## [Problem description]
Your task is to repeat all of the material exactly.
'''
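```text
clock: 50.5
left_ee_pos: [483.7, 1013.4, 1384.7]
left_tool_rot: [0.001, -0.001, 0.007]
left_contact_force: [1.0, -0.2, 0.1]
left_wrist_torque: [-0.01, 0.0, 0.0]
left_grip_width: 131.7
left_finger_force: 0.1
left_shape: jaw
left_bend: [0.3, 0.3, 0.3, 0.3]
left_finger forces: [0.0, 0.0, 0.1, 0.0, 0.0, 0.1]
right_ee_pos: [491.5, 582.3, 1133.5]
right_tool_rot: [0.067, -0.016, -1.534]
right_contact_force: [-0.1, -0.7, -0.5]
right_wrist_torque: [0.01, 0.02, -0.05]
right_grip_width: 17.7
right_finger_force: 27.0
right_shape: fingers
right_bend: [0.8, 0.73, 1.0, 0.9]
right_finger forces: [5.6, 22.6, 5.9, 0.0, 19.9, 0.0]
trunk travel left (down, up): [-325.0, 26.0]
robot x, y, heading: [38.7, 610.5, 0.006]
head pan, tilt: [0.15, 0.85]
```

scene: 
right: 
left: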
'''
## [Full solution]
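```text
clock: 50.5
left_ee_pos: [483.7, 1013.4, 1384.7]
left_tool_rot: [0.001, -0.001, 0.007]
left_contact_force: [1.0, -0.2, 0.1]
left_wrist_torque: [-0.01, 0.0, 0.0]
left_grip_width: 131.7
left_finger_force: 0.1
left_shape: jaw
left_bend: [0.3, 0.3, 0.3, 0.3]
left_finger forces: [0.0, 0.0, 0.1, 0.0, 0.0, 0.1]
right_ee_pos: [491.5, 582.3, 1133.5]
right_tool_rot: [0.067, -0.016, -1.534]
right_contact_force: [-0.1, -0.7, -0.5]
right_wrist_torque: [0.01, 0.02, -0.05]
right_grip_width: 17.7
right_finger_force: 27.0
right_shape: fingers
right_bend: [0.8, 0.73, 1.0, 0.9]
right_finger forces: [5.6, 22.6, 5.9, 0.0, 19.9, 0.0]
trunk travel left (down, up): [-325.0, 26.0]
robot x, y, heading: [38.7, 610.5, 0.006]
head pan, tilt: [0.15, 0.85]
```

scene: 
right: 
left: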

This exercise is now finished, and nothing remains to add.